__TASK INSTRUCTIONS__
Give back the full listing, character for character, with no pictures.

───

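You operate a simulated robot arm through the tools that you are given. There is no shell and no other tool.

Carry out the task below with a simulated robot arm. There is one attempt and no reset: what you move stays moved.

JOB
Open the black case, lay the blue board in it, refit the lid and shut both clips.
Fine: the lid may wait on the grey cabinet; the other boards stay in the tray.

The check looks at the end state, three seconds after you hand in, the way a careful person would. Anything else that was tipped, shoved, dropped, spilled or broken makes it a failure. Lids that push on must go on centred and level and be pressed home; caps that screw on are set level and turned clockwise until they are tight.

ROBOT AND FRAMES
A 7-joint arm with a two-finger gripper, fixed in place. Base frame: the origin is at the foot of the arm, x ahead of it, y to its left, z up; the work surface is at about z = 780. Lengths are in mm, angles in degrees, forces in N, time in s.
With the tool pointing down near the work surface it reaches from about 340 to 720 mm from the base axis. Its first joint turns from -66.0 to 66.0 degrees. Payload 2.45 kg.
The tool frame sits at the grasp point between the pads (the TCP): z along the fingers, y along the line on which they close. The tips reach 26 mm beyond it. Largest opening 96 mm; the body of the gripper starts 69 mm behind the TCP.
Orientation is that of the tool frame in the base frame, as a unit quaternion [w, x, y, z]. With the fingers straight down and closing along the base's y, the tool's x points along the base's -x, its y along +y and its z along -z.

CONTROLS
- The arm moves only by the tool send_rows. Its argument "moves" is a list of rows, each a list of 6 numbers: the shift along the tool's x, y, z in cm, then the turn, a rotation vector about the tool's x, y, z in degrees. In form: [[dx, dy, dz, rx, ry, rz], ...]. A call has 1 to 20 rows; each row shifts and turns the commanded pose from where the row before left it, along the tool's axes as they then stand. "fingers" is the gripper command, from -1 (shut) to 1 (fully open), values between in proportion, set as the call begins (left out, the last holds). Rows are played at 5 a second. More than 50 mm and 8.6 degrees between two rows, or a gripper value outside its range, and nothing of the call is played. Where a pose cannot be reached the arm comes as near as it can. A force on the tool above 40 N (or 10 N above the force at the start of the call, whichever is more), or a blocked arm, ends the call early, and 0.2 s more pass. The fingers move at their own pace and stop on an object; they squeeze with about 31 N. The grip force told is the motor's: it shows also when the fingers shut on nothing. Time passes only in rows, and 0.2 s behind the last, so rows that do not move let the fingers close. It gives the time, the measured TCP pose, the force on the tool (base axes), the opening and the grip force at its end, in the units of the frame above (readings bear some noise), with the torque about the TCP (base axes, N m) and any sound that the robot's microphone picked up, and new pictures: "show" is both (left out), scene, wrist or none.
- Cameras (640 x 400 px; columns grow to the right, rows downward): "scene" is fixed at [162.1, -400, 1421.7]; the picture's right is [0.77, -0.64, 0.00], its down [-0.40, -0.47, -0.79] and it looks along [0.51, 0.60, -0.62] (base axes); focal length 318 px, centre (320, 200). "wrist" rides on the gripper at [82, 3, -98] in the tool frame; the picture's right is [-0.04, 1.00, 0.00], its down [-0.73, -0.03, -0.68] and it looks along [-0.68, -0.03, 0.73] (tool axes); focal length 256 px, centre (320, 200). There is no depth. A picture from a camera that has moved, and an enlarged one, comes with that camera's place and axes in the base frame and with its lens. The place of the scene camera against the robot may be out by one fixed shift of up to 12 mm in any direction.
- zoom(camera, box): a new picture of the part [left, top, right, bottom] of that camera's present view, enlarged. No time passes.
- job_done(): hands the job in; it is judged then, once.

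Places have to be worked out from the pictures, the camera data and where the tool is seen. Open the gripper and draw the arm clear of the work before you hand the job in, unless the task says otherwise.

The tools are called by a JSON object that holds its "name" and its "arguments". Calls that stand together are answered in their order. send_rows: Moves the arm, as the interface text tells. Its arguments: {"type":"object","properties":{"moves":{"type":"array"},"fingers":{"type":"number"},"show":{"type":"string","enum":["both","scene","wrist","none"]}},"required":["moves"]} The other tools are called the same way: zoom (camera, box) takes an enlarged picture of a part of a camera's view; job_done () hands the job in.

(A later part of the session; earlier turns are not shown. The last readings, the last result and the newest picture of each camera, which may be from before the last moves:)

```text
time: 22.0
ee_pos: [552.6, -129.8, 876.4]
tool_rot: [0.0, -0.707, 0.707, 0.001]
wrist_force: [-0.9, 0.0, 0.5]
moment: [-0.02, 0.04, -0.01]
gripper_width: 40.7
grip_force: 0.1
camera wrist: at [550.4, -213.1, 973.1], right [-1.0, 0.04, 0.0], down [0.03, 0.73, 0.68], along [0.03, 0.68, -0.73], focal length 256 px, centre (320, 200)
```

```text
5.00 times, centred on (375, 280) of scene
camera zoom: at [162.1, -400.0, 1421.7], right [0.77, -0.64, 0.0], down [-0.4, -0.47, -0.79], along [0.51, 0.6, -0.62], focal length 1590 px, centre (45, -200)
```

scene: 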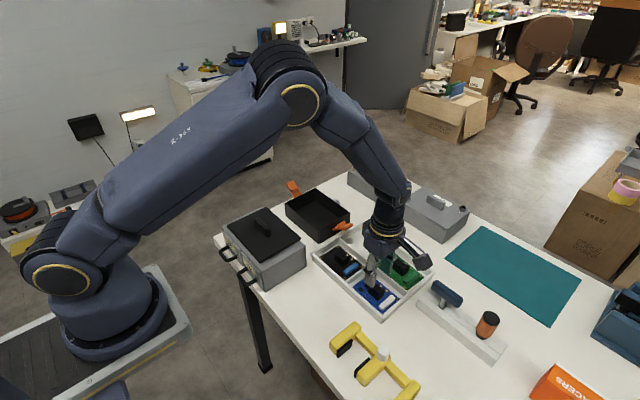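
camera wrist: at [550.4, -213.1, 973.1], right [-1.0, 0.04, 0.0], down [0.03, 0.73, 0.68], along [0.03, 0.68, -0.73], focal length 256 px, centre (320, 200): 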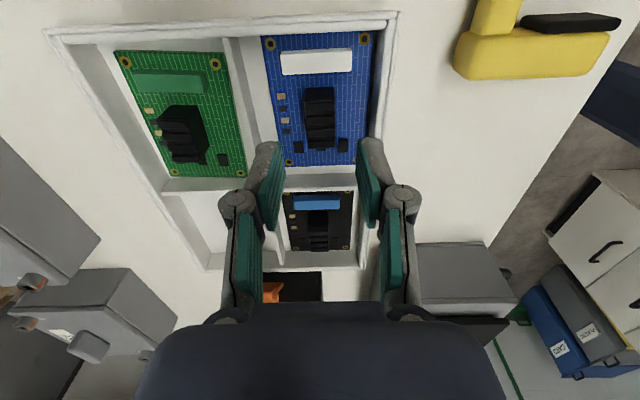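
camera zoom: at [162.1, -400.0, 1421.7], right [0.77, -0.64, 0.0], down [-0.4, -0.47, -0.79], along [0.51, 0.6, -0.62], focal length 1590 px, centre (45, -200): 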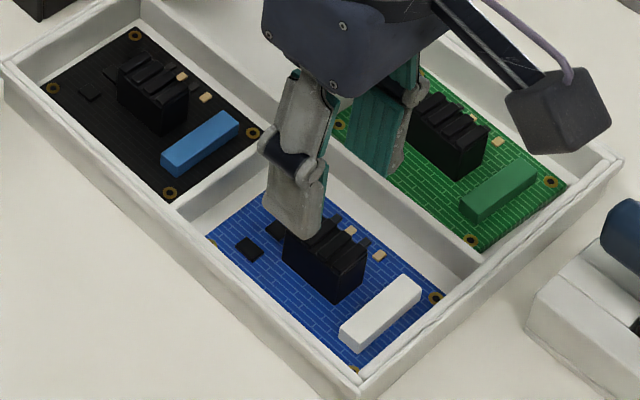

───

__SOLUTION__
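You operate a simulated robot arm through the tools that you are given. There is no shell and no other tool.

Carry out the task below with a simulated robot arm. There is one attempt and no reset: what you move stays moved.

JOB
Open the black case, lay the blue board in it, refit the lid and shut both clips.
Fine: the lid may wait on the grey cabinet; the other boards stay in the tray.

The check looks at the end state, three seconds after you hand in, the way a careful person would. Anything else that was tipped, shoved, dropped, spilled or broken makes it a failure. Lids that push on must go on centred and level and be pressed home; caps that screw on are set level and turned clockwise until they are tight.

ROBOT AND FRAMES
A 7-joint arm with a two-finger gripper, fixed in place. Base frame: the origin is at the foot of the arm, x ahead of it, y to its left, z up; the work surface is at about z = 780. Lengths are in mm, angles in degrees, forces in N, time in s.
With the tool pointing down near the work surface it reaches from about 340 to 720 mm from the base axis. Its first joint turns from -66.0 to 66.0 degrees. Payload 2.45 kg.
The tool frame sits at the grasp point between the pads (the TCP): z along the fingers, y along the line on which they close. The tips reach 26 mm beyond it. Largest opening 96 mm; the body of the gripper starts 69 mm behind the TCP.
Orientation is that of the tool frame in the base frame, as a unit quaternion [w, x, y, z]. With the fingers straight down and closing along the base's y, the tool's x points along the base's -x, its y along +y and its z along -z.

CONTROLS
- The arm moves only by the tool send_rows. Its argument "moves" is a list of rows, each a list of 6 numbers: the shift along the tool's x, y, z in cm, then the turn, a rotation vector about the tool's x, y, z in degrees. In form: [[dx, dy, dz, rx, ry, rz], ...]. A call has 1 to 20 rows; each row shifts and turns the commanded pose from where the row before left it, along the tool's axes as they then stand. "fingers" is the gripper command, from -1 (shut) to 1 (fully open), values between in proportion, set as the call begins (left out, the last holds). Rows are played at 5 a second. More than 50 mm and 8.6 degrees between two rows, or a gripper value outside its range, and nothing of the call is played. Where a pose cannot be reached the arm comes as near as it can. A force on the tool above 40 N (or 10 N above the force at the start of the call, whichever is more), or a blocked arm, ends the call early, and 0.2 s more pass. The fingers move at their own pace and stop on an object; they squeeze with about 31 N. The grip force told is the motor's: it shows also when the fingers shut on nothing. Time passes only in rows, and 0.2 s behind the last, so rows that do not move let the fingers close. It gives the time, the measured TCP pose, the force on the tool (base axes), the opening and the grip force at its end, in the units of the frame above (readings bear some noise), with the torque about the TCP (base axes, N m) and any sound that the robot's microphone picked up, and new pictures: "show" is both (left out), scene, wrist or none.
- Cameras (640 x 400 px; columns grow to the right, rows downward): "scene" is fixed at [162.1, -400, 1421.7]; the picture's right is [0.77, -0.64, 0.00], its down [-0.40, -0.47, -0.79] and it looks along [0.51, 0.60, -0.62] (base axes); focal length 318 px, centre (320, 200). "wrist" rides on the gripper at [82, 3, -98] in the tool frame; the picture's right is [-0.04, 1.00, 0.00], its down [-0.73, -0.03, -0.68] and it looks along [-0.68, -0.03, 0.73] (tool axes); focal length 256 px, centre (320, 200). There is no depth. A picture from a camera that has moved, and an enlarged one, comes with that camera's place and axes in the base frame and with its lens. The place of the scene camera against the robot may be out by one fixed shift of up to 12 mm in any direction.
- zoom(camera, box): a new picture of the part [left, top, right, bottom] of that camera's present view, enlarged. No time passes.
- job_done(): hands the job in; it is judged then, once.

Places have to be worked out from the pictures, the camera data and where the tool is seen. Open the gripper and draw the arm clear of the work before you hand the job in, unless the task says otherwise.

The tools are called by a JSON object that holds its "name" and its "arguments". Calls that stand together are answered in their order. send_rows: Moves the arm, as the interface text tells. Its arguments: {"type":"object","properties":{"moves":{"type":"array"},"fingers":{"type":"number"},"show":{"type":"string","enum":["both","scene","wrist","none"]}},"required":["moves"]} The other tools are called the same way: zoom (camera, box) takes an enlarged picture of a part of a camera's view; job_done () hands the job in.

(A later part of the session; earlier turns are not shown. The last readings, the last result and the newest picture of each camera, which may be from before the last moves:)

```text
time: 22.0
ee_pos: [552.6, -129.8, 876.4]
tool_rot: [0.0, -0.707, 0.707, 0.001]
wrist_force: [-0.9, 0.0, 0.5]
moment: [-0.02, 0.04, -0.01]
gripper_width: 40.7
grip_force: 0.1
camera wrist: at [550.4, -213.1, 973.1], right [-1.0, 0.04, 0.0], down [0.03, 0.73, 0.68], along [0.03, 0.68, -0.73], focal length 256 px, centre (320, 200)
```

```text
5.00 times, centred on (375, 280) of scene
camera zoom: at [162.1, -400.0, 1421.7], right [0.77, -0.64, 0.0], down [-0.4, -0.47, -0.79], along [0.51, 0.6, -0.62], focal length 1590 px, centre (45, -200)
```

scene: 
camera wrist: at [550.4, -213.1, 973.1], right [-1.0, 0.04, 0.0], down [0.03, 0.73, 0.68], along [0.03, 0.68, -0.73], focal length 256 px, centre (320, 200): 
camera zoom: at [162.1, -400.0, 1421.7], right [0.77, -0.64, 0.0], down [-0.4, -0.47, -0.79], along [0.51, 0.6, -0.62], focal length 1590 px, centre (45, -200): 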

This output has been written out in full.